__Do this__. For this exercise, repeat all of the material verbatim apart from its images.

__Data block__.
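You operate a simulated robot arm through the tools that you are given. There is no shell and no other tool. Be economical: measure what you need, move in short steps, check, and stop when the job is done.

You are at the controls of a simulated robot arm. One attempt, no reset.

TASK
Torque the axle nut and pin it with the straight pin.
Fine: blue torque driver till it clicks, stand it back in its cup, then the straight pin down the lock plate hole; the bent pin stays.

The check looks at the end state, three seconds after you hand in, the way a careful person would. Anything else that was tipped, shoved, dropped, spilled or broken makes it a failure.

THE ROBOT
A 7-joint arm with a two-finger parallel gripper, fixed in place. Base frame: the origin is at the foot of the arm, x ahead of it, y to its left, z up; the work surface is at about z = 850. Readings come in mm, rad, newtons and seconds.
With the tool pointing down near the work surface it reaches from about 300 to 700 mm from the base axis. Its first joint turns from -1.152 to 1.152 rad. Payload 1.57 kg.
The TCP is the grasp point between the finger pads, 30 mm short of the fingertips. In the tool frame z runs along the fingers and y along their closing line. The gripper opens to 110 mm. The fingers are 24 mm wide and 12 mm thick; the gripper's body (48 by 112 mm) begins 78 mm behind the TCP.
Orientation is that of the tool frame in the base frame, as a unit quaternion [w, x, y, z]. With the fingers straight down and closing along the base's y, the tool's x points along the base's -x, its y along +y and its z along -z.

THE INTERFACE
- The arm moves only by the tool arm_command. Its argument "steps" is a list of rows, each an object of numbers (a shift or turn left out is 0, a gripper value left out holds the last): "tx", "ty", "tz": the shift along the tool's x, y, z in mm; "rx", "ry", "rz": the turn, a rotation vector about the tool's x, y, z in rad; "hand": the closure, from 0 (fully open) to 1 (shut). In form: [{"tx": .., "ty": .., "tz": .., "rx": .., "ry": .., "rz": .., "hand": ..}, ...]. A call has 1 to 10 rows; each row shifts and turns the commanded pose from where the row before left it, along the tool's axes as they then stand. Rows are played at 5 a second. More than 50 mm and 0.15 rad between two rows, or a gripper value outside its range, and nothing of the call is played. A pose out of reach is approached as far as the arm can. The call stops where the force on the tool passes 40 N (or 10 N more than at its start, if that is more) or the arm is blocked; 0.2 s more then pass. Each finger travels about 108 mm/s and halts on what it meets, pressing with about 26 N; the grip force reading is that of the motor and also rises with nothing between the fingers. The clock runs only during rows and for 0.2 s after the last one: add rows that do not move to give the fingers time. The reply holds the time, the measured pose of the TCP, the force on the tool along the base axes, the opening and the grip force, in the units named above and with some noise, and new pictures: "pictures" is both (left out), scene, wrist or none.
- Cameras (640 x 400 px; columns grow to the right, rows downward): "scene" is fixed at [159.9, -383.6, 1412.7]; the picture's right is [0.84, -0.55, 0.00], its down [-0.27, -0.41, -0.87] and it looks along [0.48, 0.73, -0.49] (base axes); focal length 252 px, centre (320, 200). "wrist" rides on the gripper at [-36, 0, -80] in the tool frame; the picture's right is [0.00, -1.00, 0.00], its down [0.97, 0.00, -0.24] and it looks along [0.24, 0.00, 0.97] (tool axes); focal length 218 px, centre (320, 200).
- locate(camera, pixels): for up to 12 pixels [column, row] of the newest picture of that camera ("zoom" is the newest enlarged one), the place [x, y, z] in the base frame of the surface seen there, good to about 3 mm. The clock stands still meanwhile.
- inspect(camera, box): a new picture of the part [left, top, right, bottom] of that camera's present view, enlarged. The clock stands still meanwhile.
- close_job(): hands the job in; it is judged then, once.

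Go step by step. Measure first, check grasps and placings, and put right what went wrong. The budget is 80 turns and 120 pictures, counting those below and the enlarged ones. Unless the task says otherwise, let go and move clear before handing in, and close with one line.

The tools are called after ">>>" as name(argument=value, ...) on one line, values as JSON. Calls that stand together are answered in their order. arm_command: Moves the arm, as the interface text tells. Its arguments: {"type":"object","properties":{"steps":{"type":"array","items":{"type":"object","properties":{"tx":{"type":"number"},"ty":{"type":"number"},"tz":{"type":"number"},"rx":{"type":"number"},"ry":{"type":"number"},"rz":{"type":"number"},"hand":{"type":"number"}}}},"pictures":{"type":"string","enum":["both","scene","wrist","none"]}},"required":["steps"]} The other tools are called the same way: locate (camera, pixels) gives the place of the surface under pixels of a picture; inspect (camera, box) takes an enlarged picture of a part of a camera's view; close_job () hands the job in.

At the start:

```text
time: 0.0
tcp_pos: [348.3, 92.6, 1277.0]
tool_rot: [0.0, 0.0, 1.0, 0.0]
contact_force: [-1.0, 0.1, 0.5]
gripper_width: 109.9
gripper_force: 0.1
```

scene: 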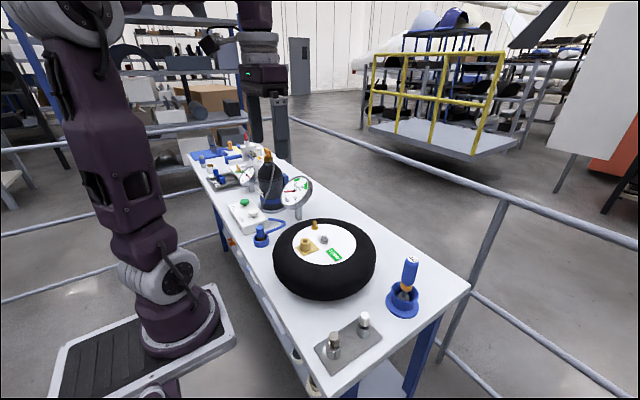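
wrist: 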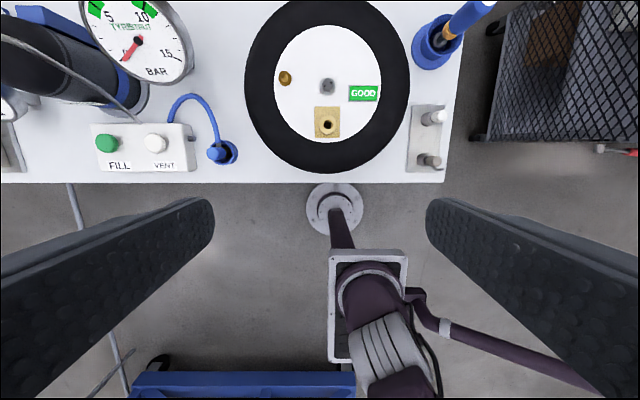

__Written response__.
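You operate a simulated robot arm through the tools that you are given. There is no shell and no other tool. Be economical: measure what you need, move in short steps, check, and stop when the job is done.

You are at the controls of a simulated robot arm. One attempt, no reset.

TASK
Torque the axle nut and pin it with the straight pin.
Fine: blue torque driver till it clicks, stand it back in its cup, then the straight pin down the lock plate hole; the bent pin stays.

The check looks at the end state, three seconds after you hand in, the way a careful person would. Anything else that was tipped, shoved, dropped, spilled or broken makes it a failure.

THE ROBOT
A 7-joint arm with a two-finger parallel gripper, fixed in place. Base frame: the origin is at the foot of the arm, x ahead of it, y to its left, z up; the work surface is at about z = 850. Readings come in mm, rad, newtons and seconds.
With the tool pointing down near the work surface it reaches from about 300 to 700 mm from the base axis. Its first joint turns from -1.152 to 1.152 rad. Payload 1.57 kg.
The TCP is the grasp point between the finger pads, 30 mm short of the fingertips. In the tool frame z runs along the fingers and y along their closing line. The gripper opens to 110 mm. The fingers are 24 mm wide and 12 mm thick; the gripper's body (48 by 112 mm) begins 78 mm behind the TCP.
Orientation is that of the tool frame in the base frame, as a unit quaternion [w, x, y, z]. With the fingers straight down and closing along the base's y, the tool's x points along the base's -x, its y along +y and its z along -z.

THE INTERFACE
- The arm moves only by the tool arm_command. Its argument "steps" is a list of rows, each an object of numbers (a shift or turn left out is 0, a gripper value left out holds the last): "tx", "ty", "tz": the shift along the tool's x, y, z in mm; "rx", "ry", "rz": the turn, a rotation vector about the tool's x, y, z in rad; "hand": the closure, from 0 (fully open) to 1 (shut). In form: [{"tx": .., "ty": .., "tz": .., "rx": .., "ry": .., "rz": .., "hand": ..}, ...]. A call has 1 to 10 rows; each row shifts and turns the commanded pose from where the row before left it, along the tool's axes as they then stand. Rows are played at 5 a second. More than 50 mm and 0.15 rad between two rows, or a gripper value outside its range, and nothing of the call is played. A pose out of reach is approached as far as the arm can. The call stops where the force on the tool passes 40 N (or 10 N more than at its start, if that is more) or the arm is blocked; 0.2 s more then pass. Each finger travels about 108 mm/s and halts on what it meets, pressing with about 26 N; the grip force reading is that of the motor and also rises with nothing between the fingers. The clock runs only during rows and for 0.2 s after the last one: add rows that do not move to give the fingers time. The reply holds the time, the measured pose of the TCP, the force on the tool along the base axes, the opening and the grip force, in the units named above and with some noise, and new pictures: "pictures" is both (left out), scene, wrist or none.
- Cameras (640 x 400 px; columns grow to the right, rows downward): "scene" is fixed at [159.9, -383.6, 1412.7]; the picture's right is [0.84, -0.55, 0.00], its down [-0.27, -0.41, -0.87] and it looks along [0.48, 0.73, -0.49] (base axes); focal length 252 px, centre (320, 200). "wrist" rides on the gripper at [-36, 0, -80] in the tool frame; the picture's right is [0.00, -1.00, 0.00], its down [0.97, 0.00, -0.24] and it looks along [0.24, 0.00, 0.97] (tool axes); focal length 218 px, centre (320, 200).
- locate(camera, pixels): for up to 12 pixels [column, row] of the newest picture of that camera ("zoom" is the newest enlarged one), the place [x, y, z] in the base frame of the surface seen there, good to about 3 mm. The clock stands still meanwhile.
- inspect(camera, box): a new picture of the part [left, top, right, bottom] of that camera's present view, enlarged. The clock stands still meanwhile.
- close_job(): hands the job in; it is judged then, once.

Go step by step. Measure first, check grasps and placings, and put right what went wrong. The budget is 80 turns and 120 pictures, counting those below and the enlarged ones. Unless the task says otherwise, let go and move clear before handing in, and close with one line.

The tools are called after ">>>" as name(argument=value, ...) on one line, values as JSON. Calls that stand together are answered in their order. arm_command: Moves the arm, as the interface text tells. Its arguments: {"type":"object","properties":{"steps":{"type":"array","items":{"type":"object","properties":{"tx":{"type":"number"},"ty":{"type":"number"},"tz":{"type":"number"},"rx":{"type":"number"},"ry":{"type":"number"},"rz":{"type":"number"},"hand":{"type":"number"}}}},"pictures":{"type":"string","enum":["both","scene","wrist","none"]}},"required":["steps"]} The other tools are called the same way: locate (camera, pixels) gives the place of the surface under pixels of a picture; inspect (camera, box) takes an enlarged picture of a part of a camera's view; close_job () hands the job in.

At the start:

```text
time: 0.0
tcp_pos: [348.3, 92.6, 1277.0]
tool_rot: [0.0, 0.0, 1.0, 0.0]
contact_force: [-1.0, 0.1, 0.5]
gripper_width: 109.9
gripper_force: 0.1
```

scene: 
wrist: 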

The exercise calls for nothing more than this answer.